▸ **Given problem**:
Copy all lines below containing "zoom".

▸ **Material**:
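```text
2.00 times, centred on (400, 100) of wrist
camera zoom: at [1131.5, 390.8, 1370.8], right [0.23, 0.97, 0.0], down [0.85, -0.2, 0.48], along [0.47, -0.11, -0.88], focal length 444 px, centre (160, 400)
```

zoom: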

▸ **The reply**:
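camera zoom: at [1131.5, 390.8, 1370.8], right [0.23, 0.97, 0.0], down [0.85, -0.2, 0.48], along [0.47, -0.11, -0.88], focal length 444 px, centre (160, 400)
zoom: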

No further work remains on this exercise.